▶ _Exercise details_
Wherever a line holds the string "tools", copy that line.

▶ _Information provided_
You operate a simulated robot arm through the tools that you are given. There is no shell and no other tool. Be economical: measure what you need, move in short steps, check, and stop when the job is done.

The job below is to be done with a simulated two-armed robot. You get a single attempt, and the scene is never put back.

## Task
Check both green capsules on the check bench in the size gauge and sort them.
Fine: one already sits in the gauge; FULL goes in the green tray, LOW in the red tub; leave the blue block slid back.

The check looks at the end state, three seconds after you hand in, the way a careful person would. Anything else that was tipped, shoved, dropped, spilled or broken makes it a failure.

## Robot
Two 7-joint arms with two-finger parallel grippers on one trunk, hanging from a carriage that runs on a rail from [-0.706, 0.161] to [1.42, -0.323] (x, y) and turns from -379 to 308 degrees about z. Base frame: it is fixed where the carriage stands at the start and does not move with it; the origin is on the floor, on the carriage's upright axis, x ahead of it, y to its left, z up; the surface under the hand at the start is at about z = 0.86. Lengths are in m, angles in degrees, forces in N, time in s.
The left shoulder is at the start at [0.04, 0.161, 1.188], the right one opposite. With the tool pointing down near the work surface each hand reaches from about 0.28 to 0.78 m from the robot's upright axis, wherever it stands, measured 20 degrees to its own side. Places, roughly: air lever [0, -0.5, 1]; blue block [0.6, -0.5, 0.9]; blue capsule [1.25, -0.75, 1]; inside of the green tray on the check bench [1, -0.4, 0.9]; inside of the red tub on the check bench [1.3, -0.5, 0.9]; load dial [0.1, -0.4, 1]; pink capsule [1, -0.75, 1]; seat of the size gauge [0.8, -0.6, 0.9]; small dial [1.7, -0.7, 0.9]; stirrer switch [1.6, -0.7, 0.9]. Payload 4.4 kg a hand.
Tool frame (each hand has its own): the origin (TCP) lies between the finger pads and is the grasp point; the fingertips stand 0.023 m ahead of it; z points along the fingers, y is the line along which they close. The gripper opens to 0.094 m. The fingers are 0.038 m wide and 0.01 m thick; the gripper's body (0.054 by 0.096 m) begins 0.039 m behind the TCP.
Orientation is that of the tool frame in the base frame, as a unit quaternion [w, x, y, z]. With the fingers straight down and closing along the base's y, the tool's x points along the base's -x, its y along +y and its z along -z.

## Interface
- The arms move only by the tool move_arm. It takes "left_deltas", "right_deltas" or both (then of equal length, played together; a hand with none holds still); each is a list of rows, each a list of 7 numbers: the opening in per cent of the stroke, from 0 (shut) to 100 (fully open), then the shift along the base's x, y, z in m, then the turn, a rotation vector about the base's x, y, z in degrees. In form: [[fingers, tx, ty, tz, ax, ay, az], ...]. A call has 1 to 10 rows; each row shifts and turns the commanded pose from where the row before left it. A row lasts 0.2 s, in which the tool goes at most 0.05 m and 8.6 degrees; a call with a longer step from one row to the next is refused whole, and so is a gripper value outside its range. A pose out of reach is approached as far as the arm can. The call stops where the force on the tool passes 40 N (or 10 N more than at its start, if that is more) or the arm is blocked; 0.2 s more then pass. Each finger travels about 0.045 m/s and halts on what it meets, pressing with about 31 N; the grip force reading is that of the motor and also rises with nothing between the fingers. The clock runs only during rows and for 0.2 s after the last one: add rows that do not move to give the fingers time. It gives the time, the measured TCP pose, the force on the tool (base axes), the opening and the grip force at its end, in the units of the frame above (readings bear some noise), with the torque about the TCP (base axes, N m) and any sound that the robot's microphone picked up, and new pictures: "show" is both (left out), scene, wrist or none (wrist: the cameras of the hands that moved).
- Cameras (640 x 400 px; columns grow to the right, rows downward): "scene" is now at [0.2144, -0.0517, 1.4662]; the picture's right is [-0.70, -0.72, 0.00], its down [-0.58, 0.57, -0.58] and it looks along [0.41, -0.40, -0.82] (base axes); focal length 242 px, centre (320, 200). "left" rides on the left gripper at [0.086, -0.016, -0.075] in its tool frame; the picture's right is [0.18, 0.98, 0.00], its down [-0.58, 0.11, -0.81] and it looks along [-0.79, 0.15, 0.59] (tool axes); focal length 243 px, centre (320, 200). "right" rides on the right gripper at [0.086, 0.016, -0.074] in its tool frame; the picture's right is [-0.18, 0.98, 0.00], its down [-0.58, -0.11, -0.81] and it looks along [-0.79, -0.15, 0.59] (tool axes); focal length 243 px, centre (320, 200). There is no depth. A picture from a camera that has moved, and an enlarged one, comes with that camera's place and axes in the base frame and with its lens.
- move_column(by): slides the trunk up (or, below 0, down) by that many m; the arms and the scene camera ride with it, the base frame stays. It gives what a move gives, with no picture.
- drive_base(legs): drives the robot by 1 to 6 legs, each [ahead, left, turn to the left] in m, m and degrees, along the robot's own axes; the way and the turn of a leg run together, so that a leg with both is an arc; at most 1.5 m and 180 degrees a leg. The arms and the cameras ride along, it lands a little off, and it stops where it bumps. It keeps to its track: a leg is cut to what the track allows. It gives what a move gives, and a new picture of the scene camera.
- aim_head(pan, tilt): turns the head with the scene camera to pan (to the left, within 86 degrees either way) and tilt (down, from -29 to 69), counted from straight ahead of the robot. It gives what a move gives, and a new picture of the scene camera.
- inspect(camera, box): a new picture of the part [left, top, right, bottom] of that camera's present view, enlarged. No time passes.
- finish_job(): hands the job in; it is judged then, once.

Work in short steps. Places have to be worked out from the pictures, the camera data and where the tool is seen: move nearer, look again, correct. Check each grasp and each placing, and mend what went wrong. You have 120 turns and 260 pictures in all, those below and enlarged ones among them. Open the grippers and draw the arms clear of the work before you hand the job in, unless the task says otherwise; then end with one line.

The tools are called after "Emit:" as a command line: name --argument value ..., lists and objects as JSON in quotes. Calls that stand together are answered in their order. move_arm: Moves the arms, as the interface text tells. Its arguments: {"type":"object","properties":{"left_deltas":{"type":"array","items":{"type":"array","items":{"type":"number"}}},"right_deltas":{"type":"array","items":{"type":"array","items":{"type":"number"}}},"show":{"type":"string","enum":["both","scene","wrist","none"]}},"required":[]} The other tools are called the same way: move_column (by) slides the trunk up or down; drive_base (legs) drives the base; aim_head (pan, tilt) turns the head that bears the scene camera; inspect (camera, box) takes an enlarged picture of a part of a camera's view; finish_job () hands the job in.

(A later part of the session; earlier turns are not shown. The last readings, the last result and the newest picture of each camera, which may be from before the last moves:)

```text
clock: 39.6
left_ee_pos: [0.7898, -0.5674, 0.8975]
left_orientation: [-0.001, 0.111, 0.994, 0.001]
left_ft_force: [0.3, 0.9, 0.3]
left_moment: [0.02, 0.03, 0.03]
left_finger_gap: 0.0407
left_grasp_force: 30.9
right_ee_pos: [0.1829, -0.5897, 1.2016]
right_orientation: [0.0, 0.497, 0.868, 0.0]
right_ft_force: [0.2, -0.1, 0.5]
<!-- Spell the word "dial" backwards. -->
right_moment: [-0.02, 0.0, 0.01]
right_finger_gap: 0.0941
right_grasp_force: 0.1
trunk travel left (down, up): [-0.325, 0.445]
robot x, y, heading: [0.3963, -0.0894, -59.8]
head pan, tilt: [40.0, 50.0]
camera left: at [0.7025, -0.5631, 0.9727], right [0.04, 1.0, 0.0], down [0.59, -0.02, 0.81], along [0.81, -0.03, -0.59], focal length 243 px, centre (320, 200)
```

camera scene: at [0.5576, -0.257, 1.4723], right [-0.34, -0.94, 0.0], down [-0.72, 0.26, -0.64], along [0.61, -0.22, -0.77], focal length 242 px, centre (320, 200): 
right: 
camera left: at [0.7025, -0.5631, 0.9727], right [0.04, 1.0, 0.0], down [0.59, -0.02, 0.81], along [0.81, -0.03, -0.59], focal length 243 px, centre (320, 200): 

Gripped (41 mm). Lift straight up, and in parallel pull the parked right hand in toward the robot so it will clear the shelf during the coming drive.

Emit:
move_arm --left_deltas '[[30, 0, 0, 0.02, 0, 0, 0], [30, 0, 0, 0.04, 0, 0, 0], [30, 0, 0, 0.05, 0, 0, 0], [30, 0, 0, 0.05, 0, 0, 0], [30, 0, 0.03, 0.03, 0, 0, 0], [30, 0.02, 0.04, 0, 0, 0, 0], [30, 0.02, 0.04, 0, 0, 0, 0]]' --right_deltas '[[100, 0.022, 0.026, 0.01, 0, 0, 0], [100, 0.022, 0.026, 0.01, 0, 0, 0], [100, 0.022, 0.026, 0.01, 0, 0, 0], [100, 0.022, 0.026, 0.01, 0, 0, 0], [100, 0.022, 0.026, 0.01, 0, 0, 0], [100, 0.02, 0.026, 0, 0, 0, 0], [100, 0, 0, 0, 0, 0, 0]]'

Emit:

▶ _Reply to the task_
You operate a simulated robot arm through the tools that you are given. There is no shell and no other tool. Be economical: measure what you need, move in short steps, check, and stop when the job is done.
The tools are called after "Emit:" as a command line: name --argument value ..., lists and objects as JSON in quotes. Calls that stand together are answered in their order. move_arm: Moves the arms, as the interface text tells. Its arguments: {"type":"object","properties":{"left_deltas":{"type":"array","items":{"type":"array","items":{"type":"number"}}},"right_deltas":{"type":"array","items":{"type":"array","items":{"type":"number"}}},"show":{"type":"string","enum":["both","scene","wrist","none"]}},"required":[]} The other tools are called the same way: move_column (by) slides the trunk up or down; drive_base (legs) drives the base; aim_head (pan, tilt) turns the head that bears the scene camera; inspect (camera, box) takes an enlarged picture of a part of a camera's view; finish_job () hands the job in.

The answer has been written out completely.